Sociologically, this explains a lot about LW: we tend to have pasts that included "unusually more 'orphan' issues" than normies.
But also, very smart people who lack substantial capital or political power often FEEL more orphaned because they look around and see the status quo as a collection of dumpster fires and it makes them sad and makes them want to try to actually fix it. In HP:MoR almost everyone was freaked out by the idea of putting out the stars... but really the stars burning to no end is a HUGE WASTE OF HYDROGEN. We shouldn't just let it burn pointlessly, and we only allow it now because we, as a species, are weak and stupid. In the deep future we will regret the waste.
Heroic responsibility is when you say "it doesn't matter who is allegedly in charge; it's my (mass co-op, usually) game to win, so I'm going to play it". where, even if you're in a big co-op game lobby, and everyone is trying to achieve the same shared goal (eg, win the raid, succeed at hanabi, not die from AI, get lunch, whatever), then your actions are what you have locus of control over, so it's up to you to steer as hard as you can towards the shared outcome actually occurring. This applies less to competitive games because it's more obvious there that if you want to win, you just need to go hard. It applies less to being officially in charge of commanding others, because again, relatively obvious that you need to go hard. the unusual thing is applying it to everything, seeing your whole life as a single "get all the things I desire, including the desires that care about others" game, and realizing that means that just waiting for others to dispense the right items to win will not get you best probability of winning.
And so, this post seems like a very bad example for some kinds of mind, because heroic responsibility is when you say "it doesn't matter what role I have", and so people who are blocked on imagining themselves as a business owner/leader would be put off by this instead of getting it.

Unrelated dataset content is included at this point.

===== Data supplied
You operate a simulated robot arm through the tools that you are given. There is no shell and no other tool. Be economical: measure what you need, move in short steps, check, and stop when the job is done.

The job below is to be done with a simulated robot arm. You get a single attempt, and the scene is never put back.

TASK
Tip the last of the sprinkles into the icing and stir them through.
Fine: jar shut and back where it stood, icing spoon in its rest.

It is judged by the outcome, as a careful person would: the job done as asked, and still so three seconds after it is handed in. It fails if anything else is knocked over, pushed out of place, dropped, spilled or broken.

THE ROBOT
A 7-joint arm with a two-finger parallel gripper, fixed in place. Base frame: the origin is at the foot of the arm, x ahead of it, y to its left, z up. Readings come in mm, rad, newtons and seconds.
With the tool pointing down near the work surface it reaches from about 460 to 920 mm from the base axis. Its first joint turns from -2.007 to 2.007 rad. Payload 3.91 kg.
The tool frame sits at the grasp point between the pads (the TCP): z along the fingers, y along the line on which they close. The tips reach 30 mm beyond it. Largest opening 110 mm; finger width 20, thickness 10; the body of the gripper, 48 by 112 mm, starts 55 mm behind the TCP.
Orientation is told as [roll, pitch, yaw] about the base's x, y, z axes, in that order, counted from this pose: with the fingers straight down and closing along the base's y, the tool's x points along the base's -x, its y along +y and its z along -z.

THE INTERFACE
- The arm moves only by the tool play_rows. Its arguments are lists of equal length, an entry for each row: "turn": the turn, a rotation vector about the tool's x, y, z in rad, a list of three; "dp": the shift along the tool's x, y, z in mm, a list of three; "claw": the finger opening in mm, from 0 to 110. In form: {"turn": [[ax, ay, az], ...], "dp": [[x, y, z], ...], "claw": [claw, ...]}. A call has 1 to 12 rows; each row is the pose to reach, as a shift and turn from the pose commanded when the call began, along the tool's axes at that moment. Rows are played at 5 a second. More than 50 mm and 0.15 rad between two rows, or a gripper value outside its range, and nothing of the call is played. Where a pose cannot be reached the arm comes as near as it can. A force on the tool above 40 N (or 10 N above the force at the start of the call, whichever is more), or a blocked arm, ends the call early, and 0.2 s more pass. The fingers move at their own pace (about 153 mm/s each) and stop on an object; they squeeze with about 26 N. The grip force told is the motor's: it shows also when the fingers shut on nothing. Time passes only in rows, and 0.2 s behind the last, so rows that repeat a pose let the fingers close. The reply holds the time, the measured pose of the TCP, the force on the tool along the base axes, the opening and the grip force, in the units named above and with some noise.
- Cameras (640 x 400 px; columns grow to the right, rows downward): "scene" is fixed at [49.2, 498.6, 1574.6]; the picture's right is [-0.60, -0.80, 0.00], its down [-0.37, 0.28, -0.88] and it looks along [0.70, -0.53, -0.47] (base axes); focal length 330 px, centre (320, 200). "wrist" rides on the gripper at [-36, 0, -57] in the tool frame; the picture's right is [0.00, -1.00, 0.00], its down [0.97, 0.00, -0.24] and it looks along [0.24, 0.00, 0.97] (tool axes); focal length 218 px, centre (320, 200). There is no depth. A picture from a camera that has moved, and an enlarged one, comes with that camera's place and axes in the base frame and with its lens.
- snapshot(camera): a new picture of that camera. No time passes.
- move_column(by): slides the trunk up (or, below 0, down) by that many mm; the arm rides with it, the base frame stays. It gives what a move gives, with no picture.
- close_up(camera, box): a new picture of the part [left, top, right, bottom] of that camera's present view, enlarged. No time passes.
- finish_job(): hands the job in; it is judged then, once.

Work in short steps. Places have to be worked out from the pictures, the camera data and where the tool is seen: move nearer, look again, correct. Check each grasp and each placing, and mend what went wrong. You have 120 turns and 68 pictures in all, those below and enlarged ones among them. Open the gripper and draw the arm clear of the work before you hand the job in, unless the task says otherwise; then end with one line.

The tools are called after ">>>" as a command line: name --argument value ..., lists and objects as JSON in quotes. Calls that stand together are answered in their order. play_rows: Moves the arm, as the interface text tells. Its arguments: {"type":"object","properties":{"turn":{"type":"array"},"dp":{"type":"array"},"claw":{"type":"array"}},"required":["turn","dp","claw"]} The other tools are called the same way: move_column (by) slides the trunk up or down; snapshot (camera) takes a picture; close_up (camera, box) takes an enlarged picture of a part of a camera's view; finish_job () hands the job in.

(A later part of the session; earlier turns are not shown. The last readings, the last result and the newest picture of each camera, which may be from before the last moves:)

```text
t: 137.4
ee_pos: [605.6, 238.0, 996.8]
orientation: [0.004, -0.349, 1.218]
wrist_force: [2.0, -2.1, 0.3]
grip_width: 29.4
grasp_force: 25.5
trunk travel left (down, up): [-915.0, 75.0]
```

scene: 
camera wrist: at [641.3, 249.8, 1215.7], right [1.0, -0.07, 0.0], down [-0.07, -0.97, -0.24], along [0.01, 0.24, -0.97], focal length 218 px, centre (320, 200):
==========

And so, this post seems like a very bad example for some kinds of mind, because heroic responsibility is when you say “it doesn’t matter what role I have”, and so people who are blocked on imagining themselves as a business owner/leader would be put off by this instead of getting it.
Yeah, it’s not particularly heroic if you’re The Guy, even if it means you’re the one putting in 70-hour weeks fixing stuff that crops up to keep the business running because if you don’t fix it, nobody will, and the business will collapse.
Meanwhile, https://www.greaterwrong.com/w/heroic-responsibility — that I got to by clicking on the tag above the post that reads “Heroic Responsibility” — seems significantly clearer about the heroism aspect, and I don’t think having read HPMOR ages ago means it’s all that extra understandable compared to Joe Q. Public.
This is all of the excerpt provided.